Find each line holding the word "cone" and give the total alone.

- - -

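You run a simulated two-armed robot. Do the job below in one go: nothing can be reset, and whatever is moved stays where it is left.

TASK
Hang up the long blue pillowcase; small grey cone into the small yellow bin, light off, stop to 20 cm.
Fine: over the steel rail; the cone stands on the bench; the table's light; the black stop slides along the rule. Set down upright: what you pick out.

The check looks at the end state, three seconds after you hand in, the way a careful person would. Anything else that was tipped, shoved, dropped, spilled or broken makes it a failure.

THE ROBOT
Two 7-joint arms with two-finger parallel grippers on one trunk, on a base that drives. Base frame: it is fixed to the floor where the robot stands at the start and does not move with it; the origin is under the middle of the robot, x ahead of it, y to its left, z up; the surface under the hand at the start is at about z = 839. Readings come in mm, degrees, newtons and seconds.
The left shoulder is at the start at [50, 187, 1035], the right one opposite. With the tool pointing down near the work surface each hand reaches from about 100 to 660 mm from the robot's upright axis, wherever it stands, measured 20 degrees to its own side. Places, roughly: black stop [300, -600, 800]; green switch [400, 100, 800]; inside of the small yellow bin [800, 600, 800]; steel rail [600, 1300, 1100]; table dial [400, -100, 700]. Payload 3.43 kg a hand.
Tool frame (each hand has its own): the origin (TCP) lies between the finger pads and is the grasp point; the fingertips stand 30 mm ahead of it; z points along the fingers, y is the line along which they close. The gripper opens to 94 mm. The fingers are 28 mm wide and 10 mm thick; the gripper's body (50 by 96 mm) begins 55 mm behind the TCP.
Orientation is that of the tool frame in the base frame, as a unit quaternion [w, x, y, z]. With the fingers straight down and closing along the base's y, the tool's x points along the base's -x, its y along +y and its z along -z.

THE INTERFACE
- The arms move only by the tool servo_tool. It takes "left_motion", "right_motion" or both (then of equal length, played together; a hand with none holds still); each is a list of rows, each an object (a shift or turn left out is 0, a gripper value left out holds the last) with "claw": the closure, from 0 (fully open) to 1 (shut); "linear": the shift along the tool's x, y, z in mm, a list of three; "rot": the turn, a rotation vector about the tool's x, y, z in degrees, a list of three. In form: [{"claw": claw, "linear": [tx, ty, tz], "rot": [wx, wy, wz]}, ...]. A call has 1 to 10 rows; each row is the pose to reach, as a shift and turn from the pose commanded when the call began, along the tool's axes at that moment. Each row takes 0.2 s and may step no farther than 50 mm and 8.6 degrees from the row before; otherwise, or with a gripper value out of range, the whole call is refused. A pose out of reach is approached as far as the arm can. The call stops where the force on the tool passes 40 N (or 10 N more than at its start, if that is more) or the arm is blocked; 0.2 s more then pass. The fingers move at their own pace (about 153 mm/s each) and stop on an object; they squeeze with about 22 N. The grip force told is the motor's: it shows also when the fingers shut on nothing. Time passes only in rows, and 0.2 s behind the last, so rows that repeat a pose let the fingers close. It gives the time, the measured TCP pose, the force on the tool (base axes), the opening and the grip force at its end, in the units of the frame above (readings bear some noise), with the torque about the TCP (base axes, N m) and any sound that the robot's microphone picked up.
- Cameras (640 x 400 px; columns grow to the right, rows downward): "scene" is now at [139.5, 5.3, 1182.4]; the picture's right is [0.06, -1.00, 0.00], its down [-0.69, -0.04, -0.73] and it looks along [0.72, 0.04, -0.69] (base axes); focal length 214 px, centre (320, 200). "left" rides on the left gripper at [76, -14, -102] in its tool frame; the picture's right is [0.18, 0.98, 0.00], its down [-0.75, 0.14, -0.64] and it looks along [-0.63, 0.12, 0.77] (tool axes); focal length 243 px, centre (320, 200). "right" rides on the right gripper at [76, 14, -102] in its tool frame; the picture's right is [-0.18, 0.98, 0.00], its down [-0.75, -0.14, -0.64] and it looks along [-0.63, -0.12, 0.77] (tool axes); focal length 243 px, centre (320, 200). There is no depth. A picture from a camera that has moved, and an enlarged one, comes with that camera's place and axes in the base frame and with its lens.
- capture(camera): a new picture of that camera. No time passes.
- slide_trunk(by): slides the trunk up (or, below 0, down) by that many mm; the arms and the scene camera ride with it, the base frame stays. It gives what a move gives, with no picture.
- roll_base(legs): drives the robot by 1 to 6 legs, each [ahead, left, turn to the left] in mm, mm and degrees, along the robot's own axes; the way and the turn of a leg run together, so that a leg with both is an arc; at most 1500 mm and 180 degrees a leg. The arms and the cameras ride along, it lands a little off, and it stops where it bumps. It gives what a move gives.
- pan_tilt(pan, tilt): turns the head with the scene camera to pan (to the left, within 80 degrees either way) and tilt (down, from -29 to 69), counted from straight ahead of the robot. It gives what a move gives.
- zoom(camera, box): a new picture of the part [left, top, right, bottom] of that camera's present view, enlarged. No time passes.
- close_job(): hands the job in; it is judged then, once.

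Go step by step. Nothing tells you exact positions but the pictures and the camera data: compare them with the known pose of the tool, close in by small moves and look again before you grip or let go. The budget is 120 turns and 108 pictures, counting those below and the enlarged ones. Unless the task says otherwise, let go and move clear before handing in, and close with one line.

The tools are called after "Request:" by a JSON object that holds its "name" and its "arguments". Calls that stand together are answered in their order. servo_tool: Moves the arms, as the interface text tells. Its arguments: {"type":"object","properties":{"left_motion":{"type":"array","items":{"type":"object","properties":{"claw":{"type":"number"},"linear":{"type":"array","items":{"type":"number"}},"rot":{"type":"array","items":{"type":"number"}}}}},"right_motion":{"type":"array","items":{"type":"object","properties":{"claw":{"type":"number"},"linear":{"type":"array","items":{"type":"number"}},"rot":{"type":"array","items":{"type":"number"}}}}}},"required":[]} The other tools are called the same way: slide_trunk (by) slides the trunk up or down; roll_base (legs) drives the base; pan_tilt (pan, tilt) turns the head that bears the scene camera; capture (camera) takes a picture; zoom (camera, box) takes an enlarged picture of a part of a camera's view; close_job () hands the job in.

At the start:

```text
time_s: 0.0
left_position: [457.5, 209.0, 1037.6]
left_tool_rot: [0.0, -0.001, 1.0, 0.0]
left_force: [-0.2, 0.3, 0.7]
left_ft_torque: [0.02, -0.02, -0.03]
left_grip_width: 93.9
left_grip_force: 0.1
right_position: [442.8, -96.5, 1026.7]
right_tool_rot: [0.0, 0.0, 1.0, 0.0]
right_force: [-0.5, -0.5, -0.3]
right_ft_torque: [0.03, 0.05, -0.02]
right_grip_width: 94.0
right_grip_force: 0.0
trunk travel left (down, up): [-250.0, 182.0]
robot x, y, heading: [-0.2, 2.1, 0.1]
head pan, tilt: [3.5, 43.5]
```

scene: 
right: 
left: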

- - -

#### [Task answer]
2